Record rains last week triggered floods and landslides that washed away entire villages and ruined farmland in one of the country's most impoverished and volatile regions, already hard hit by Taliban and al Qaeda-linked violence. The international community has mobilised with offers of aid after the flooding that aid workers say has killed 1,500 people and affected 3.2 million, including 1.4 million children, according to UN and Pakistani figures.
"We see urgent need of food assistance to people affected by floods to prevent a starvation-like situation," said Amjad Jamal, spokesman for the UN World Food Programme. "Eight percent of food reserves have been destroyed by the floods, which also caused massive damage to livestock, markets, roads and overall infrastructure. "People need assistance immediately.
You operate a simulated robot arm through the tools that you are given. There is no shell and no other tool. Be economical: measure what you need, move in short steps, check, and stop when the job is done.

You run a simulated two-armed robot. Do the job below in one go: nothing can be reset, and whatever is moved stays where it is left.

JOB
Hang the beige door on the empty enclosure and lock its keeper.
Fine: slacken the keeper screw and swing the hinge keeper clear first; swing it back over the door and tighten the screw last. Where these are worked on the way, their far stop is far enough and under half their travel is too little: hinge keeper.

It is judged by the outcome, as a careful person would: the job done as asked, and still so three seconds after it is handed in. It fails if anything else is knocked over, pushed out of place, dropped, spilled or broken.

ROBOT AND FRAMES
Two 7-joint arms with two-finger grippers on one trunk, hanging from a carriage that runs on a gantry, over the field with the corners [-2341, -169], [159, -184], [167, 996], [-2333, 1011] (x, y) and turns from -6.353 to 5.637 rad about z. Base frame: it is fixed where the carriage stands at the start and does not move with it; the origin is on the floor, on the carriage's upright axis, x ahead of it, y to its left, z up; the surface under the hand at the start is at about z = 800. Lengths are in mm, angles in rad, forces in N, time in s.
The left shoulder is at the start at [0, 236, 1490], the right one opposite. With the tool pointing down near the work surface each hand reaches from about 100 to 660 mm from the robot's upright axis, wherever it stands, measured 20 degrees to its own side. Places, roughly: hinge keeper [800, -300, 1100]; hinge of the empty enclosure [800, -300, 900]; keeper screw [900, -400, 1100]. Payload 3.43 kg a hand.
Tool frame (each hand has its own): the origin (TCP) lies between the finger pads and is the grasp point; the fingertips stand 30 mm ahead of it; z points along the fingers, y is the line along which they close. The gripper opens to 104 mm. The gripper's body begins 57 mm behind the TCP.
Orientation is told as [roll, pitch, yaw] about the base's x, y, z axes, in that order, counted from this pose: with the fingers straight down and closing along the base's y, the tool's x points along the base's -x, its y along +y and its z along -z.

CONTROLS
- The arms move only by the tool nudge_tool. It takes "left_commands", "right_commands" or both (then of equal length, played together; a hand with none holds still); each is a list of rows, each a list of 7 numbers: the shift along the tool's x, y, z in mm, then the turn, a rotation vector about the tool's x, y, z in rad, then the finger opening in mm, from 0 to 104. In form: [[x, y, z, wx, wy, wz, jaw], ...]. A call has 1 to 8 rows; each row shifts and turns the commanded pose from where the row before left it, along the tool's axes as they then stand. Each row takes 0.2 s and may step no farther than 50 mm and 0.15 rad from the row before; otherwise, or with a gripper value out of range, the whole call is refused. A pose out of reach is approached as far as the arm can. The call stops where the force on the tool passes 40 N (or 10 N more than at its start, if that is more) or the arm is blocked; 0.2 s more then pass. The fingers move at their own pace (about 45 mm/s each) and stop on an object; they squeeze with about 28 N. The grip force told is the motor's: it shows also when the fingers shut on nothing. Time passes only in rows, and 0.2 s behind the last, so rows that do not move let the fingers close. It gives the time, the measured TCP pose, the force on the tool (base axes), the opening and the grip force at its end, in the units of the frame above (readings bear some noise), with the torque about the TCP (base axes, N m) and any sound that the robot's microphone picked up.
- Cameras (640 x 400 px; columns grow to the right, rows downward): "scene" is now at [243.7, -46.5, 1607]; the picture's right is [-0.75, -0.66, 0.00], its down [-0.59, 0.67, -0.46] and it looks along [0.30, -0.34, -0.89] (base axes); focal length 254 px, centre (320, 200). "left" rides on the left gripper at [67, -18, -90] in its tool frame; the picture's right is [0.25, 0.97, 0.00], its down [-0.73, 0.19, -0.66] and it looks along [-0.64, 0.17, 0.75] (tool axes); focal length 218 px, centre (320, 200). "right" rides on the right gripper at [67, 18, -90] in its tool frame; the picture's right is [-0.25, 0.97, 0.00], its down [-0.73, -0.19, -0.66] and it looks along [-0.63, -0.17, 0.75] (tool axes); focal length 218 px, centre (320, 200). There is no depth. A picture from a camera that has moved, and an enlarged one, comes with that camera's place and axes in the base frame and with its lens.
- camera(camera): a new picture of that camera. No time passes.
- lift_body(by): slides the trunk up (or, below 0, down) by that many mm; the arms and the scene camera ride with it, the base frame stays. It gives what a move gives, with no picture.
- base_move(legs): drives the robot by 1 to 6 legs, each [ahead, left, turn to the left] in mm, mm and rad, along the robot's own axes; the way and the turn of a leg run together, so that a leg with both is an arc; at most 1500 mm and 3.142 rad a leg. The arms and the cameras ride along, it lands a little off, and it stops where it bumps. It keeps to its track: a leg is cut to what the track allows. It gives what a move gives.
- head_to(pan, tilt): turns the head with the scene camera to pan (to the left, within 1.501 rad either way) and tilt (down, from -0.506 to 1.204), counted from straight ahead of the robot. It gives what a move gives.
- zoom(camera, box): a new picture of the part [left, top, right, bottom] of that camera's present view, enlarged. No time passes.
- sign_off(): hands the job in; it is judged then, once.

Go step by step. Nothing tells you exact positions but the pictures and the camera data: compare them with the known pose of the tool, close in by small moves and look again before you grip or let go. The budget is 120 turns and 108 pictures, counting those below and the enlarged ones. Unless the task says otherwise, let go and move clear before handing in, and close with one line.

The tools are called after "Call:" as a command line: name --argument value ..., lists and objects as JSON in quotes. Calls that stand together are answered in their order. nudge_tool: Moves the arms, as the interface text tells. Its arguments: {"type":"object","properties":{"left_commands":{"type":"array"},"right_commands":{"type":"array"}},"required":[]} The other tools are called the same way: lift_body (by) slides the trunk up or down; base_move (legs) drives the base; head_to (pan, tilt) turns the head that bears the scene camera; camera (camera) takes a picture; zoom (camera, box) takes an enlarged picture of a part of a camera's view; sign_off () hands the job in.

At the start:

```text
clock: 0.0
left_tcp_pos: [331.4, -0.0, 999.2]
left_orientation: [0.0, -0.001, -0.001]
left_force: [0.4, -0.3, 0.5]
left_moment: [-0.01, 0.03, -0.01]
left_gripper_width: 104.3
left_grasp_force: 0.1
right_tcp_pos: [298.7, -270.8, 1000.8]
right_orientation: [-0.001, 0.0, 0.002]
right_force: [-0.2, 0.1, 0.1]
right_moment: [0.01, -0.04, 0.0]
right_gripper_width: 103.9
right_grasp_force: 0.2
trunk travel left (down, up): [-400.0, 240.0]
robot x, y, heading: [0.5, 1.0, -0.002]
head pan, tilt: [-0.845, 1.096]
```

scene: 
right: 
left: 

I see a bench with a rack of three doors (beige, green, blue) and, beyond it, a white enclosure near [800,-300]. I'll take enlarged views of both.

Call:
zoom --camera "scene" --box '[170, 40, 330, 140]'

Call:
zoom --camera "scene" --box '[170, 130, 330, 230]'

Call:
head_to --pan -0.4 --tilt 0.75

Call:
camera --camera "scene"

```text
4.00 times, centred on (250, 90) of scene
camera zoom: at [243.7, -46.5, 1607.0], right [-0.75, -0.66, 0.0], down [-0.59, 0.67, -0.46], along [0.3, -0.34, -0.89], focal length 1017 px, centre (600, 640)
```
The WFP wants to quickly deliver food supplies. We can avert a big crisis with immediate response," he said.
Anger was at boiling point among impoverished survivors complaining they had been abandoned by the government after their livelihoods were swept away and protesting at a "joy ride" visit to Europe by President Asif Ali Zardari. About 2,000 people, including women in burqas, who thronged the home of a local politician to receive food items in Shah Alam village near Charsadda said they had received no assistance from the government, only from local families.
Falak Naz, 28 was visibly shaken. "I am totally helpless now. I built a small house with a lot of effort. It is destroyed. How will I repair it? Will there be any government help? These questions keep haunting my mind," he said. Pakistan has issued new flood warnings as the rains spread, threatening to compound the misery of hundreds of thousands of victims. Many have fled, their belongings piled into donkey carts and cars, or taken refuge in mosques.
"We are facing severe shortages of food and medicine. People need food, they need medicine. We fear they will be die from hunger if not provided on time," information minister in the north-west, Mian Iftikhar Hussain told reporters.
The United Nations said clean drinking water and sanitation were urgently needed to stop disease spreading after Pakistan's worst floods in 80 years following relentless monsoon rains. The number of affected districts in Punjab has risen to seven and there are alert warnings in five districts of southern province Sindh, the UN said.
Nadeem Ahmad, chairman of Pakistan's National Disaster Management Authority, estimated that roughly three million people were affected - 1.5 million in the north-west and the same number in the central province Punjab. At one school converted into a relief centre, doctor Mahmood-ul Hassan said 1,500 people were getting treatment daily, suffering from different injuries and skin diseases.
"We have noticed cholera-like symptoms in some patients, but there is no epidemic so far. I am giving them antibiotics." Pakistan's weather bureau forecast widespread rains in the southern province of Sindh, Pakistani-held Kashmir and south-western Balochistan, as well as the hardest hit areas in the north-west and Punjab over the next two days. The military, Pakistan's most powerful institution, said more than 60,000 people had been rescued from flood-hit areas and moved to safer places, with 40 helicopters and 450 army boats mobilised.
The United States, which has pledged 10 million dollars in aid, said it was sending in army helicopters to help with the relief effort. Canada announced two million dollars in emergency aid while China said it was sending in 1.5 million dollars of supplies, in addition to pledges of aid from the United Nations and Britain among others.
Jamaat-ud-Dawa, a charity on a UN terror blacklist and considered a front for the group blamed by India for the 2008 Mumbai attacks, said it was sending in 10 truck-loads of goods and nine medical teams to north-western Khyber Pakhtunkhwa province.
A trail of destruction lined the road from Peshawar to Charsada, one of the worst-hit areas, where houses and shops were razed to the ground Wednesday as if a massive earthquake had jolted the region, said an AFP reporter. Anwer Kazmi, a spokesman for Pakistan's largest charity, the Edhi Foundation, said it had reports that more than 1,500 people had died. The United Nations has said around 980,000 people had lost their homes or been temporarily displaced.